During the first quarter of 2025, Murphy purchased the Pioneer FPSO from BW Offshore (UK) Limited for a gross purchase price of $125.0 million. The FPSO remained on location, supporting operations at the Cascade field (Walker Ridge 206 and 250) and Chinook field (Walker Ridge 469 and 425) in the Gulf of America. BW Offshore (UK) Limited continues to provide operations and maintenance services under a new five-year contract.
Dispositions
In the fourth quarter of 2025, Murphy received a $12.5 million payment for achieving the first milestone related to the contingent sale of Brunei CA-2 in 2022, which resulted in a $4.0 million gain on sale of assets. In addition, the revaluation of the final milestone (anticipated in 2031) resulted in a $6.0 million gain on sale of assets.
In September 2025, Murphy executed a purchase and sale agreement, which closed in October 2025, for the sale of leases in the Ralph and Saylee area of Tilden West for an adjusted sales price of $8.2 million. No gain or loss was recorded for this sale.
Impairments
In 2025, the Company recognized a pretax impairment charge of $115.0 million ($92.0 million excluding NCI) related to the partial write-down of the Dalmatian field, in the Gulf of America, due to reserve reductions, as certain projects in the field were less competitive for capital allocation.

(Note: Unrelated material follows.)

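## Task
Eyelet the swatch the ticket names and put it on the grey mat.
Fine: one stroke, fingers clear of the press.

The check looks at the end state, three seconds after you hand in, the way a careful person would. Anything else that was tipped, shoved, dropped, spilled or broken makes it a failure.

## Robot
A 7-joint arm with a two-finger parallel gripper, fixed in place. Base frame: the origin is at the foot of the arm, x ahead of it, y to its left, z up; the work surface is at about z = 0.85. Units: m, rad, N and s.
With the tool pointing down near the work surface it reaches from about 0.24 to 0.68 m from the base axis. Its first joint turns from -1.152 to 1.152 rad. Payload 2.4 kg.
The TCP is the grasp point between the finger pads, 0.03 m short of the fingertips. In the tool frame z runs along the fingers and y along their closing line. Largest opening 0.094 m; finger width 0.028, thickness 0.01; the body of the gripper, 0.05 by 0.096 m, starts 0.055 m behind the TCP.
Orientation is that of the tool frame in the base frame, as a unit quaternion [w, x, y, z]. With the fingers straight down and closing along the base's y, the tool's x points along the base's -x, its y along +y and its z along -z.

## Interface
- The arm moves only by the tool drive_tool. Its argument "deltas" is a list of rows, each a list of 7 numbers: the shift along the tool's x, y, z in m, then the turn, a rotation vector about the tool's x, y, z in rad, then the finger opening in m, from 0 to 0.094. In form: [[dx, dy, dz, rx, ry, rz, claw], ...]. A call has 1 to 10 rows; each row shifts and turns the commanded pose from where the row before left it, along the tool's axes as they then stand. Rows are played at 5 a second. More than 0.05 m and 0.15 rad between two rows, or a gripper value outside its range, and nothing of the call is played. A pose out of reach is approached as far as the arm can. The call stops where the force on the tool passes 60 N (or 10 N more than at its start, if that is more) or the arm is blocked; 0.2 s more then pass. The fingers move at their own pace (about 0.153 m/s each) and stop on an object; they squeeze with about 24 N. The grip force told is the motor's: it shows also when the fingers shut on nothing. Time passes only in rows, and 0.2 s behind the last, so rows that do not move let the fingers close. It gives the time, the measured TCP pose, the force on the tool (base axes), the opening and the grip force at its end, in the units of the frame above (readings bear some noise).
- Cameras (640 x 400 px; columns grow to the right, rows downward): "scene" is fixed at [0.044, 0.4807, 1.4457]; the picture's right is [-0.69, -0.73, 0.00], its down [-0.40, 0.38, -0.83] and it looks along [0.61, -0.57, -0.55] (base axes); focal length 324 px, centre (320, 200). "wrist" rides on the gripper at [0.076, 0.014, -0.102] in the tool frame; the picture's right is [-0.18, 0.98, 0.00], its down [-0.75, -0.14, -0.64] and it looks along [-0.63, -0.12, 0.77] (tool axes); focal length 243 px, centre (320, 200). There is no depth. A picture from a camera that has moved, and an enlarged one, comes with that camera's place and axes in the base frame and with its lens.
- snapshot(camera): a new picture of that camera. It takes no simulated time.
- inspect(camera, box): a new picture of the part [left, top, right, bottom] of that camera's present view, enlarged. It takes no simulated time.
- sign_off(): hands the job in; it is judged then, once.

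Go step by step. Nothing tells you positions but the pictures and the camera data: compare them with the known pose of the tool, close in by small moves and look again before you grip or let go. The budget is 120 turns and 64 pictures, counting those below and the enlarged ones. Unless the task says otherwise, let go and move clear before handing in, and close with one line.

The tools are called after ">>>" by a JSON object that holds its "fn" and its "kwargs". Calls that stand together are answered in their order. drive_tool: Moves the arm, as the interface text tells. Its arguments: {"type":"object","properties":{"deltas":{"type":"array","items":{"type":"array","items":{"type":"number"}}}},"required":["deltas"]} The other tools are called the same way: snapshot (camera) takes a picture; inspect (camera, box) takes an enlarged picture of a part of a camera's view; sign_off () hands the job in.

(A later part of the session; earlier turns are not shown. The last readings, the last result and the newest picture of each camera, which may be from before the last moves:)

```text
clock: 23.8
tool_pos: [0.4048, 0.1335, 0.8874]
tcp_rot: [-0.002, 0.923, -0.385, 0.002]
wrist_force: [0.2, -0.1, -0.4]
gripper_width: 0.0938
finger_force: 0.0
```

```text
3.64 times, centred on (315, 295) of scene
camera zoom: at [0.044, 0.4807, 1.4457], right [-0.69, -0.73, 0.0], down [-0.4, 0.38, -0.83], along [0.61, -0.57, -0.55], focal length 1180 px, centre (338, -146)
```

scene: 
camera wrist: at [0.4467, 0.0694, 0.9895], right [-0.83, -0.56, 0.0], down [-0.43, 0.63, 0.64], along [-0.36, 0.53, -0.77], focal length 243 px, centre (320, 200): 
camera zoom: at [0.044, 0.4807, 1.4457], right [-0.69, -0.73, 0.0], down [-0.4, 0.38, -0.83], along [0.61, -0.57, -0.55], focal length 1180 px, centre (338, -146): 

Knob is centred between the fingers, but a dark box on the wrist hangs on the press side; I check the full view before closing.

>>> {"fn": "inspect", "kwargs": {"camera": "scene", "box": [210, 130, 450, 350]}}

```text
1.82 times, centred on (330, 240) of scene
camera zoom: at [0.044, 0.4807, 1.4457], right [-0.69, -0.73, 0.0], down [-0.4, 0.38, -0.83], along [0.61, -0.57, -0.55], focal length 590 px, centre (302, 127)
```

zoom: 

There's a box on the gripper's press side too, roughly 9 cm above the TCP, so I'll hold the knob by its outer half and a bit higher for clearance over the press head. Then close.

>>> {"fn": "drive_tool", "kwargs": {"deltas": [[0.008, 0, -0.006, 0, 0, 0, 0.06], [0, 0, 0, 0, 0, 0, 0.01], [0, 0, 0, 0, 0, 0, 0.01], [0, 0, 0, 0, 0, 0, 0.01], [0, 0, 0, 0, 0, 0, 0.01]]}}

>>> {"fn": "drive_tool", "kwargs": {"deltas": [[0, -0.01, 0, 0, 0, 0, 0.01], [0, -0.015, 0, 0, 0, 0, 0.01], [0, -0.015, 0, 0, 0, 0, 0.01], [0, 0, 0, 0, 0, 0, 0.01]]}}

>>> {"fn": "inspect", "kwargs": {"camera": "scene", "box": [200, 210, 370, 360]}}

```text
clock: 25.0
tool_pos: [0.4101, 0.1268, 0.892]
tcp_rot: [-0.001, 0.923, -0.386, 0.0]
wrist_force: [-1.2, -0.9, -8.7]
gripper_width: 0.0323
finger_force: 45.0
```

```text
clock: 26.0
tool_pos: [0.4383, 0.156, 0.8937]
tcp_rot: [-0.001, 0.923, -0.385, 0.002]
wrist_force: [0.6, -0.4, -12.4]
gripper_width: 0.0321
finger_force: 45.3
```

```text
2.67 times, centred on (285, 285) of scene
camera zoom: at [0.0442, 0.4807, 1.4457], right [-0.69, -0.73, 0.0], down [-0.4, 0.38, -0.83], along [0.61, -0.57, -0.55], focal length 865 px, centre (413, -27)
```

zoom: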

In 2024, the Company recorded a pretax impairment charge of $62.9 million. In the first quarter of 2024, the Company recorded an impairment charge of $34.5 million related to the Calliope field, and in the fourth quarter of 2024, the Company recorded an impairment charge of $28.4 million related to the Nearly Headless Nick field. Both of the impairments were the result of operational issues that led to reserve reductions.
There were no impairments recognized in 2023.